On expecting me to agree with your conclusion that you are right and I am wrong: I’d totally agree with you, of course. But then we’d both be wrong.
On arriving at unflattering conclusions that label me and then proceed to ignore my existence with no explanation or warning: What’s with the I-am-not-talking-to-you bit? What are you? 5? What the hell! Temper your objectivity with a sprinkling of emotional intelligence, you unfeeling creep.
On catching people like me totally off-guard in finally growing out of the I-am-not-talking-to-you mode by responding to a question asked upfront and coming out all guns blazing to pound us into the ground: Shut the hell up.
Strong people are so cocksure about their interpretation of things, not giving any room for explanations of differences in perspective or background leading up to a particular action or situation. It is obvious to me that you perceive things through your own unique set of eyeglasses which is different from anyone else’s. It seems logical that the tint on any one pair colours the reality of what you see, so it may not exactly be what is. I have a personality where loved ones figure in my thoughts frequently and my mind has a habit of finding security in the awareness of their presence in my life by conjuring up their images, much like photographs, throughout the day irrespective of what I am engaged in. That is just the way some of us are wired.

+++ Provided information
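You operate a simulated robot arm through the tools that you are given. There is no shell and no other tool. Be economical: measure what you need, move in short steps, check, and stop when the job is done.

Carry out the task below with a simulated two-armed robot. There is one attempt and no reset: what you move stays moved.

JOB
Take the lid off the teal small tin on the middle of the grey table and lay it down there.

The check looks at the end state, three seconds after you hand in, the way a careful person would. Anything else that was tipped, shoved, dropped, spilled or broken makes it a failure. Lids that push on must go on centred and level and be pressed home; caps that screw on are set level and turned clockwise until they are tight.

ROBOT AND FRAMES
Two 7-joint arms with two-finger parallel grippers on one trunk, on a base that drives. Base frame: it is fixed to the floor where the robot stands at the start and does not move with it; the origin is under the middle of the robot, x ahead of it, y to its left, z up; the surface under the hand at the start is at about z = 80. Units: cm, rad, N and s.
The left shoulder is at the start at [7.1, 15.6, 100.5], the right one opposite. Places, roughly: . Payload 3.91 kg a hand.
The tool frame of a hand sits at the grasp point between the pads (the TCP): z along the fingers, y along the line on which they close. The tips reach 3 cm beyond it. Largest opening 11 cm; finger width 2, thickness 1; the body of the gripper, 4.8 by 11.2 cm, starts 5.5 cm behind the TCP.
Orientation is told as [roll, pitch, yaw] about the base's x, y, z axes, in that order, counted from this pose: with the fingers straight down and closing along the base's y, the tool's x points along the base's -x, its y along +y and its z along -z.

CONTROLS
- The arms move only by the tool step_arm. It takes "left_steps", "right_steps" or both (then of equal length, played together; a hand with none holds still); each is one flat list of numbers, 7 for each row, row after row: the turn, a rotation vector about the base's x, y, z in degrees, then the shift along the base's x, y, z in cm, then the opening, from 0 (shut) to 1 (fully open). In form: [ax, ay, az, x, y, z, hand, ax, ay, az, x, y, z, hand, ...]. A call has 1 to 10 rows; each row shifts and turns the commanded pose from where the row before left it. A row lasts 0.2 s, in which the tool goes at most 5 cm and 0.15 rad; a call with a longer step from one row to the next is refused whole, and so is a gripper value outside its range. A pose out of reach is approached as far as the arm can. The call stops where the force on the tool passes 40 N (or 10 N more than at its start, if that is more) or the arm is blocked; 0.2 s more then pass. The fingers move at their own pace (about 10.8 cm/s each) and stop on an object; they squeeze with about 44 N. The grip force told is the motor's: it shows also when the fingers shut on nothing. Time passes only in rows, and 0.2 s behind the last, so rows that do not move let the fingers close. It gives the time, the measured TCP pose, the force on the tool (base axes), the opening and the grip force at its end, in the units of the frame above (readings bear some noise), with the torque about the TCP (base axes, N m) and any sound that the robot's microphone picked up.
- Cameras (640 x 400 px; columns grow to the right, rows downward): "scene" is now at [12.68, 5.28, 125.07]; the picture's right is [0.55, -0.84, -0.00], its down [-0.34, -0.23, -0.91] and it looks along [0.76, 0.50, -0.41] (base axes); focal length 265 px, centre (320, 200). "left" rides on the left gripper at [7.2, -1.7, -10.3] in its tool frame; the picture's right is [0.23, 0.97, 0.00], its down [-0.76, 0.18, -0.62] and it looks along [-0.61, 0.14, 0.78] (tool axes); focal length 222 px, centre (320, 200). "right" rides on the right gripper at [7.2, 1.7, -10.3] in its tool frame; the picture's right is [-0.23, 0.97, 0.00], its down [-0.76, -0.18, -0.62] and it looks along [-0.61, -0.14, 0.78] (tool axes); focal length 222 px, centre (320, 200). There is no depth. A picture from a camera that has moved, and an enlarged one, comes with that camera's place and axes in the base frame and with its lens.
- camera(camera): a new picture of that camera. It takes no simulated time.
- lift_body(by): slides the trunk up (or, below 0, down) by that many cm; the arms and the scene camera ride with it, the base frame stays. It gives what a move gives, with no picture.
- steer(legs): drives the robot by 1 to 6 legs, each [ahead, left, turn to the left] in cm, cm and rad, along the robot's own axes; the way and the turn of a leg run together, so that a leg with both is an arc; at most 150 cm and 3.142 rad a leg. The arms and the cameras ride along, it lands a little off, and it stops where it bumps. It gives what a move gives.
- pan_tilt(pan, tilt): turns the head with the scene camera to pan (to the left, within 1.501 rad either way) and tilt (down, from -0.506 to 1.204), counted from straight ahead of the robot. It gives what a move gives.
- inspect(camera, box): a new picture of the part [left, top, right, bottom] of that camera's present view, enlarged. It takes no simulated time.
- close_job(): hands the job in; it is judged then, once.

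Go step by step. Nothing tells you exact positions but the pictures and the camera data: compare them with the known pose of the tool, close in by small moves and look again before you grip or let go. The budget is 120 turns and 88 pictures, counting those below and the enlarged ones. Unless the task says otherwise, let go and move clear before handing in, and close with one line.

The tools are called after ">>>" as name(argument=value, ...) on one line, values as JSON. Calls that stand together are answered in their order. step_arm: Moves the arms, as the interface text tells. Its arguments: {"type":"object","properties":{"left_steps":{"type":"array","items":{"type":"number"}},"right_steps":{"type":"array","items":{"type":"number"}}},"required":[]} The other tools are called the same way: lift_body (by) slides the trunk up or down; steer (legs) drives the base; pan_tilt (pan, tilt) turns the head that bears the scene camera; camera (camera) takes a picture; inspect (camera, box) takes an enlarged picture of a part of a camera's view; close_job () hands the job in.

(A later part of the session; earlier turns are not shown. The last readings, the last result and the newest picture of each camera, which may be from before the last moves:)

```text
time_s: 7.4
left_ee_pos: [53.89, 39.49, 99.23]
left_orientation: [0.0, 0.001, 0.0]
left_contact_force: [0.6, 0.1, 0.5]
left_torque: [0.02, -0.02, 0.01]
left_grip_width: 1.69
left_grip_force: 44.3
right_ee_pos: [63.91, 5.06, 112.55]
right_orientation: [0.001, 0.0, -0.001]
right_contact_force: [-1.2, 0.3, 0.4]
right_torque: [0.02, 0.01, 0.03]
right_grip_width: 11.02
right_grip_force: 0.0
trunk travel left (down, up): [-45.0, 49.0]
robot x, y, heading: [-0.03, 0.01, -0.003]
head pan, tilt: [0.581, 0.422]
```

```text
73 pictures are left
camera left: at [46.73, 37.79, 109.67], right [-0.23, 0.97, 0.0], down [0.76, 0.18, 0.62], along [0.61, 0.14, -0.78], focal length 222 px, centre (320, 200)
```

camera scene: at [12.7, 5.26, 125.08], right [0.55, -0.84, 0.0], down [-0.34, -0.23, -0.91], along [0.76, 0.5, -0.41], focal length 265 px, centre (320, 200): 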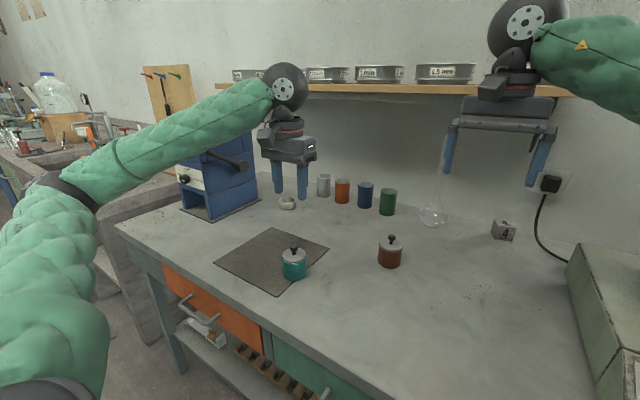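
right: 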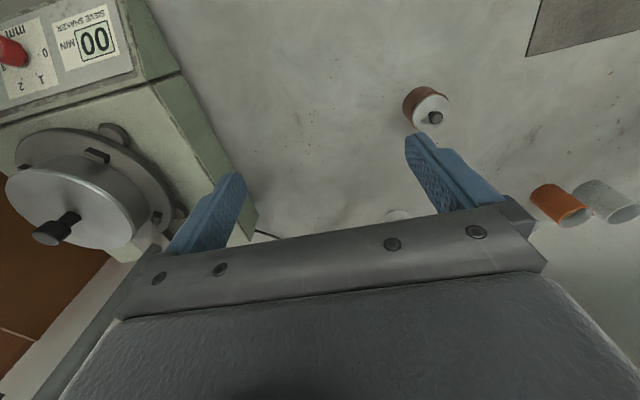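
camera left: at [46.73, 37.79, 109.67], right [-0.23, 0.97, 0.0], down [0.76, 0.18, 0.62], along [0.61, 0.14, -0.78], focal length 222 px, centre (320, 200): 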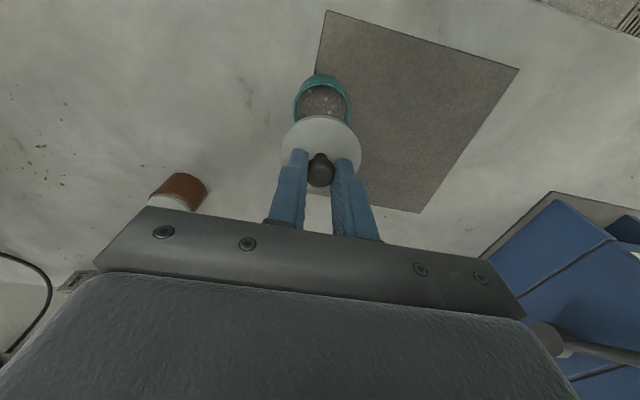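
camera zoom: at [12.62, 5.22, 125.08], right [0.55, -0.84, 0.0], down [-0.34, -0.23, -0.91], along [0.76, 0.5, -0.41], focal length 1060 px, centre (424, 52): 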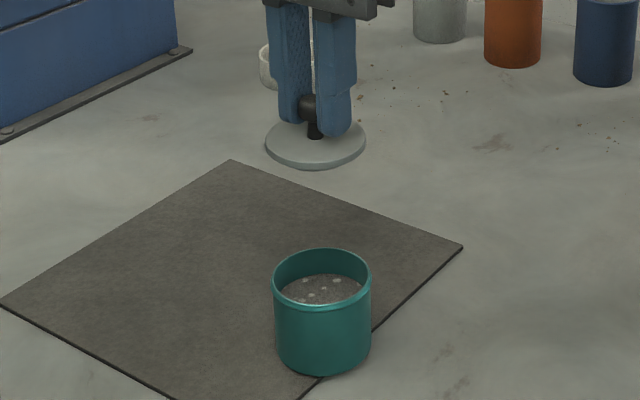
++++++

I also have a tendency to ask upfront if I have a doubt or am confused about someone’s behaviour. It helps understand where the other person is coming from. I learnt this from necessity. I used to agonise forever over doubts and unanswered questions and feel tortured. I still do it, but there is a limit which I reach and then just turnaround and ask. And almost always find clarity. Admittedly, sometimes accompanied by plenty of heartache, but clarity nonetheless. Heartache heals, unanswered questions torture.
I understand that my concern and way of being can be stifling to the people closest to me. They have every right to rebel and feel claustrophobic as it appears I am invading their space. However, it is also true that I try hard to stay out of the way as best as I can, but my definition of ‘long enough’ is at great variance from theirs. Hence, conflict and misunderstanding.

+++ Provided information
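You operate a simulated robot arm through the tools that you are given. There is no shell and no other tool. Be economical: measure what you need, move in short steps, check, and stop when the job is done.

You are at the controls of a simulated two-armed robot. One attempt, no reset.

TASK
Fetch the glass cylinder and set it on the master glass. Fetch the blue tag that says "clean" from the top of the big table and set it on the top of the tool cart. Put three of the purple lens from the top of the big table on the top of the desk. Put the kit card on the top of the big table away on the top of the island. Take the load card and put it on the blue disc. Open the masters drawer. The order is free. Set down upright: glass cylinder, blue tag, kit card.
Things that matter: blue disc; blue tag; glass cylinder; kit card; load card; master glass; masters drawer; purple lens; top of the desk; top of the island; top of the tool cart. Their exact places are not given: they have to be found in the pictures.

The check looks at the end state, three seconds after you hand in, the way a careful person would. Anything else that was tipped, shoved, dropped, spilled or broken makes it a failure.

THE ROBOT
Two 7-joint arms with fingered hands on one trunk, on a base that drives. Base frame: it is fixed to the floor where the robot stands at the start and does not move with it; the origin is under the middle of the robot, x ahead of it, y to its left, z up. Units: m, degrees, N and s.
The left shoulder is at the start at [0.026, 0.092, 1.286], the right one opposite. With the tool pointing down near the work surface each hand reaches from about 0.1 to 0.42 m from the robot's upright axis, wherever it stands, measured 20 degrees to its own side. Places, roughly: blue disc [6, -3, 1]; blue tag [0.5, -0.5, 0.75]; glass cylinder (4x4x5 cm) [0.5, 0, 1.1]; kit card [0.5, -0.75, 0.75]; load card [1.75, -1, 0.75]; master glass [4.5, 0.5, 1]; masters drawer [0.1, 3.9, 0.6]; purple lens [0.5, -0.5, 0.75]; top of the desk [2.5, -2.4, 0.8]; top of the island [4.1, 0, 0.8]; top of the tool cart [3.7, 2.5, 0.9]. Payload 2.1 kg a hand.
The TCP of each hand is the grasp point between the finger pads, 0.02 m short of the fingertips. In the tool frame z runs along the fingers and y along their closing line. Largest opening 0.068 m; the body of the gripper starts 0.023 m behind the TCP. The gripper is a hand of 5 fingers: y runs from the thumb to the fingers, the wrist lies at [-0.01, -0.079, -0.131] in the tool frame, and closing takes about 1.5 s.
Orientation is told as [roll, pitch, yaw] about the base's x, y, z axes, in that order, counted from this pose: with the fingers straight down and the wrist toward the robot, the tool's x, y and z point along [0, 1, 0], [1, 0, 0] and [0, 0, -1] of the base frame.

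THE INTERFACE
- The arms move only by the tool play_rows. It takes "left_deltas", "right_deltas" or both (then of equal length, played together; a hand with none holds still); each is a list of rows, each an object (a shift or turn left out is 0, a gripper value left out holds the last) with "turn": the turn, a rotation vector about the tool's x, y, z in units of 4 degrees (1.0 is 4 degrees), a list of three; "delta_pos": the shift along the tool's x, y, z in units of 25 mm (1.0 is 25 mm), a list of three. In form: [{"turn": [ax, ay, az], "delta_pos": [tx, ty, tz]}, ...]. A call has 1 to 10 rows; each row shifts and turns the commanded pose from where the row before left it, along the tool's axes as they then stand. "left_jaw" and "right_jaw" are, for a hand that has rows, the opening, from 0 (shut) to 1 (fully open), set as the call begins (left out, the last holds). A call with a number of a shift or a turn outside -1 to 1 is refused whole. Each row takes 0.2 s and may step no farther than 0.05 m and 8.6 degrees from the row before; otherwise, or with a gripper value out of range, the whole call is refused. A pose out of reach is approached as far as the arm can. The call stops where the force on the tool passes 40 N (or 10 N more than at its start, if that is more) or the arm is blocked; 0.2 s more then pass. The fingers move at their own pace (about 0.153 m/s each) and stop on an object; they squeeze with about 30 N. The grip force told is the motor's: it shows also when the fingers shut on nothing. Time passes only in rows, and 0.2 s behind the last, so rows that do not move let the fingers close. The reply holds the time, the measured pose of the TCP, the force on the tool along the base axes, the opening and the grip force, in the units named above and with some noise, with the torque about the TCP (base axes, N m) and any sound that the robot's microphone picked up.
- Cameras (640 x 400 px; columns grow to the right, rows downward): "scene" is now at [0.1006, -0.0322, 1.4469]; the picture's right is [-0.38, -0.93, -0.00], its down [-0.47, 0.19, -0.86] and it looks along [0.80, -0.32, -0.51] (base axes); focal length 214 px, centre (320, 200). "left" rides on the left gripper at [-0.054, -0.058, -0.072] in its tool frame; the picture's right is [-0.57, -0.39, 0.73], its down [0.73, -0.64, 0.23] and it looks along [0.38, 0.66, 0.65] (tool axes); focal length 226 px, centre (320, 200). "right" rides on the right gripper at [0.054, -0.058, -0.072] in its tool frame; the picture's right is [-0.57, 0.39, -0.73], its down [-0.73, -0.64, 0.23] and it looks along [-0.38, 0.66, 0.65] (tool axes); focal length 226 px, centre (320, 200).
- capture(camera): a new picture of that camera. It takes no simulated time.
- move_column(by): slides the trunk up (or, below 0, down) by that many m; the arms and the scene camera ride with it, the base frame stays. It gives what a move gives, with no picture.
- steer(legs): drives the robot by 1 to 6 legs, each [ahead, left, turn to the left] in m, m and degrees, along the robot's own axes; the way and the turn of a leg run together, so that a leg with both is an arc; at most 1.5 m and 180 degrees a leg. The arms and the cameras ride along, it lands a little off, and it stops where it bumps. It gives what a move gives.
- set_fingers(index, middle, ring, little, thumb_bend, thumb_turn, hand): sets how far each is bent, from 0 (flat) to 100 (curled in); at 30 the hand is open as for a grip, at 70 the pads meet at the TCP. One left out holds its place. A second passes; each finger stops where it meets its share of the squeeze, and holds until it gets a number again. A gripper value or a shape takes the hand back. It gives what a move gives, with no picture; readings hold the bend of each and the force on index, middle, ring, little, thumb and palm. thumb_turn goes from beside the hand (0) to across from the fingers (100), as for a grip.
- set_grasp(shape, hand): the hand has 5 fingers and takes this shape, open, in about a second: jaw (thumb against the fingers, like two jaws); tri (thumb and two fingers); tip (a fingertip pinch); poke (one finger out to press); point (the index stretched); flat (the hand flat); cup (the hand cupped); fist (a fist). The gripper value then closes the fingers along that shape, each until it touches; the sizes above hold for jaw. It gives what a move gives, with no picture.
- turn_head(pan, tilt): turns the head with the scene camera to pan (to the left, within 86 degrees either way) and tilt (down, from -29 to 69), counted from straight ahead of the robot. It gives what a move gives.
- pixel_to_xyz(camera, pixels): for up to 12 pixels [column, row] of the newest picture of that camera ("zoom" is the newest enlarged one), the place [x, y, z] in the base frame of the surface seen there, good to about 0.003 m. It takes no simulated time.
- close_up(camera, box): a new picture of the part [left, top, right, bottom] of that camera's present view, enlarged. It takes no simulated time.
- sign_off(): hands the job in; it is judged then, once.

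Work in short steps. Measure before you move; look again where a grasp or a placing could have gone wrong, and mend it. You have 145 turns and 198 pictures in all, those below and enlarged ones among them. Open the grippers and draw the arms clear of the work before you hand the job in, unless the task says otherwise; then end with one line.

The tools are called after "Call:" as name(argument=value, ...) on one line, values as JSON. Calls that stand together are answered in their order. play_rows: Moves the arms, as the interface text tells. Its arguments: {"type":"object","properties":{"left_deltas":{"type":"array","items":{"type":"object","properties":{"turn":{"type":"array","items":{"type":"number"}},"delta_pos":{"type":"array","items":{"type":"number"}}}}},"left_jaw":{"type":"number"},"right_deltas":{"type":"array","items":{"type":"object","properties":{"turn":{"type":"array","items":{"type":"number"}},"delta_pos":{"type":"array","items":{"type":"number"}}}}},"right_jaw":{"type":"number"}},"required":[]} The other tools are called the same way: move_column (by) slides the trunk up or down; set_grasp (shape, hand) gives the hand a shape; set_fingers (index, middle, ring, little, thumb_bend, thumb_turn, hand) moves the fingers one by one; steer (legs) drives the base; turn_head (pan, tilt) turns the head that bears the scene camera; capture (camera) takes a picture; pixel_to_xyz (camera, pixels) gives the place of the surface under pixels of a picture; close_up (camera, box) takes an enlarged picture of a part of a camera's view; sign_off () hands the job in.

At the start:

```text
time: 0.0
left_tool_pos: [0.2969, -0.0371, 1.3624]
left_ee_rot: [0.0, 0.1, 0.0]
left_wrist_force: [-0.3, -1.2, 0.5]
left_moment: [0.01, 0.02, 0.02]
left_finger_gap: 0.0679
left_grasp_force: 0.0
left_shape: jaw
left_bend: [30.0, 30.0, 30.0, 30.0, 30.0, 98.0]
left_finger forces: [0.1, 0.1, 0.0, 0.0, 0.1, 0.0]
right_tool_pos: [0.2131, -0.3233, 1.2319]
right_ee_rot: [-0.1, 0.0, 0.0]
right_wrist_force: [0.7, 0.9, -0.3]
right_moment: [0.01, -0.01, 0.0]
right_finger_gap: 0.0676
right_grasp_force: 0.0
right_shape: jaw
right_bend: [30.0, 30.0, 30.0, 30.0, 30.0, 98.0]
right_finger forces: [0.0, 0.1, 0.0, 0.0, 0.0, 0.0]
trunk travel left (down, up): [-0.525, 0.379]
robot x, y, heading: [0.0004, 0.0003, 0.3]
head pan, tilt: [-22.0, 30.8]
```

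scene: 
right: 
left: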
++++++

Speaking for all those people who are like me, I’d like to ask the other kind to spare a moment and try to understand my kind. When we reach out, it is not with the intent of stepping on your toes, but because you are important and loved and it is one of those things we do to feel assured of your well-being. While I respect a person’s need for space because that is their way, I do wish they’d respect my requirement of touching base with a ‘Hi! I am busy right now. Get in touch in a few hours/week/month/whatever.’ Surely, that can’t be so hard. It would be such a thoughtful thing to do.
I wish they’d realise that perhaps there is genuine concern or worry because the other person is built that way. Perhaps there is fear or insecurity of loss. Or maybe life gave me a kick in the pants, so I needed to reach out and find solid footing to keep from losing balance. Misunderstanding is the widest gap between two people. I would walk that distance in the blink of an eye to bridge it, but it is their misunderstanding or misinterpretation that created it. So, it’s for them to close the gap. The gap does not exist for me.
I can explain things from my perspective so they know where I am coming from, but I can’t understand the explanations for them (incidentally, one of the gems from a friend’s mouth). They have to try and get it. And try to be tolerant. I am not out to take away their freedom. It’s guaranteed by the constitution anyway.
Here is something to think about: So, we had a disagreeable conversation again (you could call it a ‘fight’) and called it quits.
My response post-analysis: Seriously? Who’re you calling a quitter?!